**OBJECTIVE:**
What is to be transcribed is the run of lines opening with the one that has "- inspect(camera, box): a" and closing with the one that has "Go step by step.", and only that run, exactly.

**DATA EXTRACT:**
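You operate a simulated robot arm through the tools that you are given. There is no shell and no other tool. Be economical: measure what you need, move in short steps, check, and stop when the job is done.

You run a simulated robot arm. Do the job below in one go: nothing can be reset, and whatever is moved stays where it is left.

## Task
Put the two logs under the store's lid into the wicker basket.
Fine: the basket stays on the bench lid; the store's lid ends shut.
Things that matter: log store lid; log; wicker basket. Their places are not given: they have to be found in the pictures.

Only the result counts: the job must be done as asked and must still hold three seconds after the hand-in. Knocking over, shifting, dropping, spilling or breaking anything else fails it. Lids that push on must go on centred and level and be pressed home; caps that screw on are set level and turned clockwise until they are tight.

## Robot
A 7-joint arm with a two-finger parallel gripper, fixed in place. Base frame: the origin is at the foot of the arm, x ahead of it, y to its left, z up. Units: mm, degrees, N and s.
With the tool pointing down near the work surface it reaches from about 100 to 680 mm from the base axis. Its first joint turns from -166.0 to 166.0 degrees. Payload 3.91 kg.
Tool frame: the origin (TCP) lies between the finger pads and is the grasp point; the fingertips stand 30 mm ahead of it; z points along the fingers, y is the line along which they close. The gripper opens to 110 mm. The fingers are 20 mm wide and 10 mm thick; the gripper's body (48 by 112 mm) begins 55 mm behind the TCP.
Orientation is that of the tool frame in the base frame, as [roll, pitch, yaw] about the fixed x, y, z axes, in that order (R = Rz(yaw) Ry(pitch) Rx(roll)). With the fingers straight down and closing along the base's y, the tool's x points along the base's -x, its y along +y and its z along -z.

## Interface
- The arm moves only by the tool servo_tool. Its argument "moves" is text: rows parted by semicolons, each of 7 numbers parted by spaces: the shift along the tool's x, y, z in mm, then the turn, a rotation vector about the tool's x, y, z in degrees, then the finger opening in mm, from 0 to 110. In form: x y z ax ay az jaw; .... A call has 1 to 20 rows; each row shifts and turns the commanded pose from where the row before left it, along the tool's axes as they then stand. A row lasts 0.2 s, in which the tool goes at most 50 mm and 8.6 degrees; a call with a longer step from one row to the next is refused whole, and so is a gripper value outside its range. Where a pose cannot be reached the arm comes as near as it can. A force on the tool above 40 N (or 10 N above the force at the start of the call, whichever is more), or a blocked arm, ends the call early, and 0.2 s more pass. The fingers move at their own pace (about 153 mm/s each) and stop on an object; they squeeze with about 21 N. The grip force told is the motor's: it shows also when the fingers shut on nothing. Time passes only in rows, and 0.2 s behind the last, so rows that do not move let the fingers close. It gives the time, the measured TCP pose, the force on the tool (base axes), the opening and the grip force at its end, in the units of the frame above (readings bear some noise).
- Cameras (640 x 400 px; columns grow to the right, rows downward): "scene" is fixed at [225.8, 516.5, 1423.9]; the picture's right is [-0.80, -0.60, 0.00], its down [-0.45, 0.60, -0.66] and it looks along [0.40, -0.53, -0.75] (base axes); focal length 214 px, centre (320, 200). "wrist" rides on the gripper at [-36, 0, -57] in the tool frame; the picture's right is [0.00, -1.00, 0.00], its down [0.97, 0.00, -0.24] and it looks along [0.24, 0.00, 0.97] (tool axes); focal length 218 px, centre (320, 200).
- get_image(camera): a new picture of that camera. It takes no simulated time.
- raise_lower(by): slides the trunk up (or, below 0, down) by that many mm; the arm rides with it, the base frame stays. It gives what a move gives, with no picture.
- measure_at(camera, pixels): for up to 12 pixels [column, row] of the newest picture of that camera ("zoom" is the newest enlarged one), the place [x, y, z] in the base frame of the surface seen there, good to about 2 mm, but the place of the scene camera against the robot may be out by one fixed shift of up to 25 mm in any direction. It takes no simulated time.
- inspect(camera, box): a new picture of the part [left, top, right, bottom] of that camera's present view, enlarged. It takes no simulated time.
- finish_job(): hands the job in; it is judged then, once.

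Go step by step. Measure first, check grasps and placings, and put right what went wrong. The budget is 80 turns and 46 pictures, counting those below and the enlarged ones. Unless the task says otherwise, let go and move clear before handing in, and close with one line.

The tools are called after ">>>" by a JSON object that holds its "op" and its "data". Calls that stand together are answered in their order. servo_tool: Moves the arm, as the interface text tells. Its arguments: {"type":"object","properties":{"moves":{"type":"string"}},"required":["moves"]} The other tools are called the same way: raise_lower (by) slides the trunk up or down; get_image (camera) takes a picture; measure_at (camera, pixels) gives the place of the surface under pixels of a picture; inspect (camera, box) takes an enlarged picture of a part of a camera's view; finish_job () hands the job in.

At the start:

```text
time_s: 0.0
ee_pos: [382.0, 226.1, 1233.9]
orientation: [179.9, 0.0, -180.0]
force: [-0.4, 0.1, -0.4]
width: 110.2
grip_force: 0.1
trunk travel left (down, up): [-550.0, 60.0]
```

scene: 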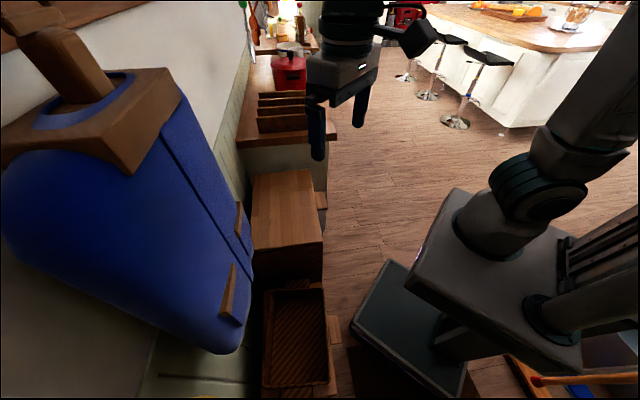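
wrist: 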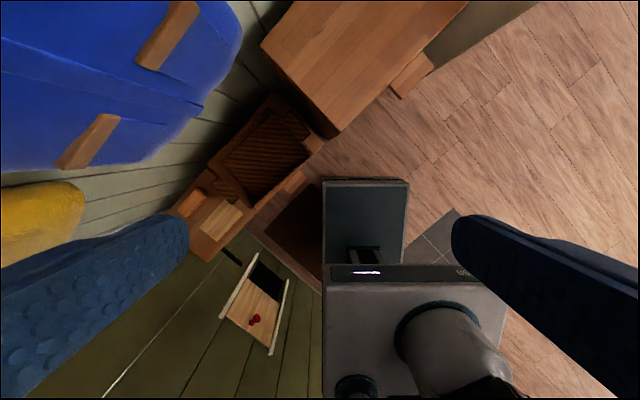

**REPLY:**
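- inspect(camera, box): a new picture of the part [left, top, right, bottom] of that camera's present view, enlarged. It takes no simulated time.
- finish_job(): hands the job in; it is judged then, once.

Go step by step. Measure first, check grasps and placings, and put right what went wrong. The budget is 80 turns and 46 pictures, counting those below and the enlarged ones. Unless the task says otherwise, let go and move clear before handing in, and close with one line.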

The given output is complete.